> _Your instructions_
Restate word for word the lines of the data below, from the first through the one that has "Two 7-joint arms". Write them as strings in a JSON array, leaving out blank lines.
▼
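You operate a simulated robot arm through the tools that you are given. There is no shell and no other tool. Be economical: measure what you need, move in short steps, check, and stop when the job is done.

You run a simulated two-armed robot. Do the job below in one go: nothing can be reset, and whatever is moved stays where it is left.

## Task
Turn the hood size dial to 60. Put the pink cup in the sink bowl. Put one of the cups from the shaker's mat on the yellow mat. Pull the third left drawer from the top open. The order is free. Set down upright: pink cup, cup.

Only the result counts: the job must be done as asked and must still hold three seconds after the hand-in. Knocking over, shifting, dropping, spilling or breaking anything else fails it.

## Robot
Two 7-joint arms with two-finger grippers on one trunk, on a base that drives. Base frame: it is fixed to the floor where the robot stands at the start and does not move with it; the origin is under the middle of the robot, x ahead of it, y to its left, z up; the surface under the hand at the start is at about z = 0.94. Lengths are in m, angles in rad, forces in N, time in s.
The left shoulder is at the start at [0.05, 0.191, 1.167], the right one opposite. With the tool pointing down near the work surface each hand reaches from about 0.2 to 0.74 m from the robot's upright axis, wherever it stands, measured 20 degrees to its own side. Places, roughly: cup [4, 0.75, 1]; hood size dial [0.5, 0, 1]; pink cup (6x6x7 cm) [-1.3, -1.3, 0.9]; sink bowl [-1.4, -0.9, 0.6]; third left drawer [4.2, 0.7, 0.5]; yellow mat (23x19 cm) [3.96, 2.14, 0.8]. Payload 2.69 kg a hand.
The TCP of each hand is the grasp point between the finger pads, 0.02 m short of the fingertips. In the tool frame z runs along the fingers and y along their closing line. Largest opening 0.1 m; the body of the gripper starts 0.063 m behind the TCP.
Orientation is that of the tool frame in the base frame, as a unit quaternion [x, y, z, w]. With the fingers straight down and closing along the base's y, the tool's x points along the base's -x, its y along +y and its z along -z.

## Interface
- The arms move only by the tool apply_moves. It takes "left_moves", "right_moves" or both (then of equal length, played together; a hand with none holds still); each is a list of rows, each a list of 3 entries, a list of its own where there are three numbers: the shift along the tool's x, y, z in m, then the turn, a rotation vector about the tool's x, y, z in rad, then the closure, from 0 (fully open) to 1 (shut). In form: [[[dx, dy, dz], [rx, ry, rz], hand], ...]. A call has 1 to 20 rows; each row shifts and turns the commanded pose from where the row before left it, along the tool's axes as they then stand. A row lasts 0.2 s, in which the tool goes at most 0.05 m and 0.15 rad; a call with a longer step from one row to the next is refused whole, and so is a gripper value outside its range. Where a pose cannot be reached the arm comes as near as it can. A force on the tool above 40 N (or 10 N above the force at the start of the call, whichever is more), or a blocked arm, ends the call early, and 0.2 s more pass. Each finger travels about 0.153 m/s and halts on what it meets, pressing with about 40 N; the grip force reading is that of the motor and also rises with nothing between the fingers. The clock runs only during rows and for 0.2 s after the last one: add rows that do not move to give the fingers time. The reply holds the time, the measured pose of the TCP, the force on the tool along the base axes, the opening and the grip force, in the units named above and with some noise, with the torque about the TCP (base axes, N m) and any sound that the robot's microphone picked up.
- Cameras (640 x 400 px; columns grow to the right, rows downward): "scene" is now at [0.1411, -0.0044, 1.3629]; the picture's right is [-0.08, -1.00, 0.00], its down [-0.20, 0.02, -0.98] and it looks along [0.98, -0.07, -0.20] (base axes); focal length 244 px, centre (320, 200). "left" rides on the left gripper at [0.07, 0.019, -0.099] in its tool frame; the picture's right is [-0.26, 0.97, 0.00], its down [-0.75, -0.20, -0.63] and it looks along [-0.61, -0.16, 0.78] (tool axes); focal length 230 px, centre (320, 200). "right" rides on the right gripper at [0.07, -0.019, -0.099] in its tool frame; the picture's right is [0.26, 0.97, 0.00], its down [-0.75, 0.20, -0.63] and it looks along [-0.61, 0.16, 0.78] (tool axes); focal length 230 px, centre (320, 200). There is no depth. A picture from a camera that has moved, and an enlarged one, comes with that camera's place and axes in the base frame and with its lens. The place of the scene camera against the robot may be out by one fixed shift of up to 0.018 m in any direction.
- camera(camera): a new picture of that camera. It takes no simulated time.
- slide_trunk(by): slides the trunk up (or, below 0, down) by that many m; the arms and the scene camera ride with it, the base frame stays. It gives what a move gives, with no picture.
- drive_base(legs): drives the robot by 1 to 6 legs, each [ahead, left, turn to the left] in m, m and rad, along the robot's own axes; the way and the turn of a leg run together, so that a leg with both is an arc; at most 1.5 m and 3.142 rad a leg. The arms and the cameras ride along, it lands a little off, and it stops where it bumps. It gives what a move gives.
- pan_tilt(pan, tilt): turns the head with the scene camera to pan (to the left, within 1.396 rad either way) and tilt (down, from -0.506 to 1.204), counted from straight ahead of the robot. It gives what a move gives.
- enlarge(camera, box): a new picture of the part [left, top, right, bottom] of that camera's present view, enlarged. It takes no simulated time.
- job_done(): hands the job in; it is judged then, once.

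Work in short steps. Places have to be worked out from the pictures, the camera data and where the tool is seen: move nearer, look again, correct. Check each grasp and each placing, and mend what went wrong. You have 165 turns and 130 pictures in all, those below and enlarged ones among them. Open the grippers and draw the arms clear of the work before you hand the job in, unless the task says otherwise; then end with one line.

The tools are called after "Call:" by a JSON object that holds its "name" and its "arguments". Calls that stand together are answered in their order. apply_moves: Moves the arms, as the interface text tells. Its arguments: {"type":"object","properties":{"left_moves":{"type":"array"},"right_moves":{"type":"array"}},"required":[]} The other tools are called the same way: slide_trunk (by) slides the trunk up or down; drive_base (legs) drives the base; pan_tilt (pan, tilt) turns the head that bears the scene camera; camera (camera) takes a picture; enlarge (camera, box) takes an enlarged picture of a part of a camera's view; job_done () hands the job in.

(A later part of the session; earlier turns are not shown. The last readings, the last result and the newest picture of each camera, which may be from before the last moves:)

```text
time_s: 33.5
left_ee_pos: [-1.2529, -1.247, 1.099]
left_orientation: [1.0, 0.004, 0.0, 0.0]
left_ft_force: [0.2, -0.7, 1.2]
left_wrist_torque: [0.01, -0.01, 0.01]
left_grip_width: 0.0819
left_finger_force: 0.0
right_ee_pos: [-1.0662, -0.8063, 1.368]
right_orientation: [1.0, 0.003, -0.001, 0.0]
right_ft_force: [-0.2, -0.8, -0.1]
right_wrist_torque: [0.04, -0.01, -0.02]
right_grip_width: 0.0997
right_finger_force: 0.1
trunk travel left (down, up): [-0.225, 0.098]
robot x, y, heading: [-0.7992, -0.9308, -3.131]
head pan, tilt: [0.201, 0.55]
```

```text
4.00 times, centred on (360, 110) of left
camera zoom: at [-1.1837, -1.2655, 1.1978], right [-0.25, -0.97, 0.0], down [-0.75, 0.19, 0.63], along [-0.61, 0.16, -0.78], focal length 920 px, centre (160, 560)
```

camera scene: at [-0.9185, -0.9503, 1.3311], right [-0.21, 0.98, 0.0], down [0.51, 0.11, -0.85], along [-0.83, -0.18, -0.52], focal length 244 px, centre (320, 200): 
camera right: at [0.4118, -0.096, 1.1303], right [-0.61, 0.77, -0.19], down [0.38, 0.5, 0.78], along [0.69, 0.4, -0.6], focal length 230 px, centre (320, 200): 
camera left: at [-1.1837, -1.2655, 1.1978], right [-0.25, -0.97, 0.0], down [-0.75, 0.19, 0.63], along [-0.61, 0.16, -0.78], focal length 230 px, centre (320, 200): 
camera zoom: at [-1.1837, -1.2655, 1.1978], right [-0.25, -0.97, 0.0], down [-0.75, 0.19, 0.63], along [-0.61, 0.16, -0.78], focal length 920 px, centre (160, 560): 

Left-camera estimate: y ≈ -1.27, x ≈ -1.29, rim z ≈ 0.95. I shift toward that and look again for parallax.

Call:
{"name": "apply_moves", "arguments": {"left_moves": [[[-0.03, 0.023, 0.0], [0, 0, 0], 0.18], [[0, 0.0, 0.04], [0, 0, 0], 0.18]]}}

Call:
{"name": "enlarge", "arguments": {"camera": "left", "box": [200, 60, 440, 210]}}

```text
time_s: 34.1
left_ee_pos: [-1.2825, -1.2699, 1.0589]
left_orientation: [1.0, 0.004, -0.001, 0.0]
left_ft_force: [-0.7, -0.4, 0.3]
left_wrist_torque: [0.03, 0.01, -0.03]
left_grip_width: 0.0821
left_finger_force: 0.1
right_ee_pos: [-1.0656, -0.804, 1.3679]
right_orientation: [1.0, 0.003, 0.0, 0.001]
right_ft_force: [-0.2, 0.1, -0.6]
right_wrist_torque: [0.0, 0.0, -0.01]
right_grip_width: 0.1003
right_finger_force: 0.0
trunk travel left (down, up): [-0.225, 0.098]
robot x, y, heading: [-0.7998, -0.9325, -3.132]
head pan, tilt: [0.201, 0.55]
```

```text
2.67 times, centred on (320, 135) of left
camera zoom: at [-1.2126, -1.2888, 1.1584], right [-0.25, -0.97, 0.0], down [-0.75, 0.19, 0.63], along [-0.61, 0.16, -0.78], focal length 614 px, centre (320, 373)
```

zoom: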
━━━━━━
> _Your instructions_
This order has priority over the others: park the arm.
▲
> _Result_
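[
  "You operate a simulated robot arm through the tools that you are given. There is no shell and no other tool. Be economical: measure what you need, move in short steps, check, and stop when the job is done.",
  "You run a simulated two-armed robot. Do the job below in one go: nothing can be reset, and whatever is moved stays where it is left.",
  "## Task",
  "Turn the hood size dial to 60. Put the pink cup in the sink bowl. Put one of the cups from the shaker's mat on the yellow mat. Pull the third left drawer from the top open. The order is free. Set down upright: pink cup, cup.",
  "Only the result counts: the job must be done as asked and must still hold three seconds after the hand-in. Knocking over, shifting, dropping, spilling or breaking anything else fails it.",
  "## Robot",
  "Two 7-joint arms with two-finger grippers on one trunk, on a base that drives. Base frame: it is fixed to the floor where the robot stands at the start and does not move with it; the origin is under the middle of the robot, x ahead of it, y to its left, z up; the surface under the hand at the start is at about z = 0.94. Lengths are in m, angles in rad, forces in N, time in s."
]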